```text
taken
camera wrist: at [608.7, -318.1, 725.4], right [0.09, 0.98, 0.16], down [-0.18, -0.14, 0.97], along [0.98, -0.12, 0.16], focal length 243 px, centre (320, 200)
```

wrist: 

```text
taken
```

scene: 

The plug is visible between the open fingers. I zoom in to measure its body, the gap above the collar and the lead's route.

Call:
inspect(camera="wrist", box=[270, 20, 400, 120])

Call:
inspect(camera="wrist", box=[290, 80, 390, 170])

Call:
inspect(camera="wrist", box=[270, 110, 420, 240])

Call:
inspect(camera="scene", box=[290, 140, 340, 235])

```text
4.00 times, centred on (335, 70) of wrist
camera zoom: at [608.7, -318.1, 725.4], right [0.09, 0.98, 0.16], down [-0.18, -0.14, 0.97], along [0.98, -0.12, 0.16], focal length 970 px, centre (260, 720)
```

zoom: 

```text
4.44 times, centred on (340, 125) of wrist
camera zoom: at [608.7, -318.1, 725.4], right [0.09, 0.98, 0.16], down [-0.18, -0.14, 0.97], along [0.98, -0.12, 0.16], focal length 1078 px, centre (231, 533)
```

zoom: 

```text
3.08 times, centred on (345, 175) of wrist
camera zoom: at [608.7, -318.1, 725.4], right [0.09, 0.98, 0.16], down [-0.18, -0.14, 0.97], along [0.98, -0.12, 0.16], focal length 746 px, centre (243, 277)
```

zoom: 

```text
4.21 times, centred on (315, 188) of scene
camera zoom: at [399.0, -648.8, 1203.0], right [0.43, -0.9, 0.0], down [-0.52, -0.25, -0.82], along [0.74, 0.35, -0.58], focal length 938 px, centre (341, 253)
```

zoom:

# Set exercise:
Go through the listing and print each line exactly as it appears.

# The completed task:
```text
taken
camera wrist: at [608.7, -318.1, 725.4], right [0.09, 0.98, 0.16], down [-0.18, -0.14, 0.97], along [0.98, -0.12, 0.16], focal length 243 px, centre (320, 200)
```

wrist: 

```text
taken
```

scene: 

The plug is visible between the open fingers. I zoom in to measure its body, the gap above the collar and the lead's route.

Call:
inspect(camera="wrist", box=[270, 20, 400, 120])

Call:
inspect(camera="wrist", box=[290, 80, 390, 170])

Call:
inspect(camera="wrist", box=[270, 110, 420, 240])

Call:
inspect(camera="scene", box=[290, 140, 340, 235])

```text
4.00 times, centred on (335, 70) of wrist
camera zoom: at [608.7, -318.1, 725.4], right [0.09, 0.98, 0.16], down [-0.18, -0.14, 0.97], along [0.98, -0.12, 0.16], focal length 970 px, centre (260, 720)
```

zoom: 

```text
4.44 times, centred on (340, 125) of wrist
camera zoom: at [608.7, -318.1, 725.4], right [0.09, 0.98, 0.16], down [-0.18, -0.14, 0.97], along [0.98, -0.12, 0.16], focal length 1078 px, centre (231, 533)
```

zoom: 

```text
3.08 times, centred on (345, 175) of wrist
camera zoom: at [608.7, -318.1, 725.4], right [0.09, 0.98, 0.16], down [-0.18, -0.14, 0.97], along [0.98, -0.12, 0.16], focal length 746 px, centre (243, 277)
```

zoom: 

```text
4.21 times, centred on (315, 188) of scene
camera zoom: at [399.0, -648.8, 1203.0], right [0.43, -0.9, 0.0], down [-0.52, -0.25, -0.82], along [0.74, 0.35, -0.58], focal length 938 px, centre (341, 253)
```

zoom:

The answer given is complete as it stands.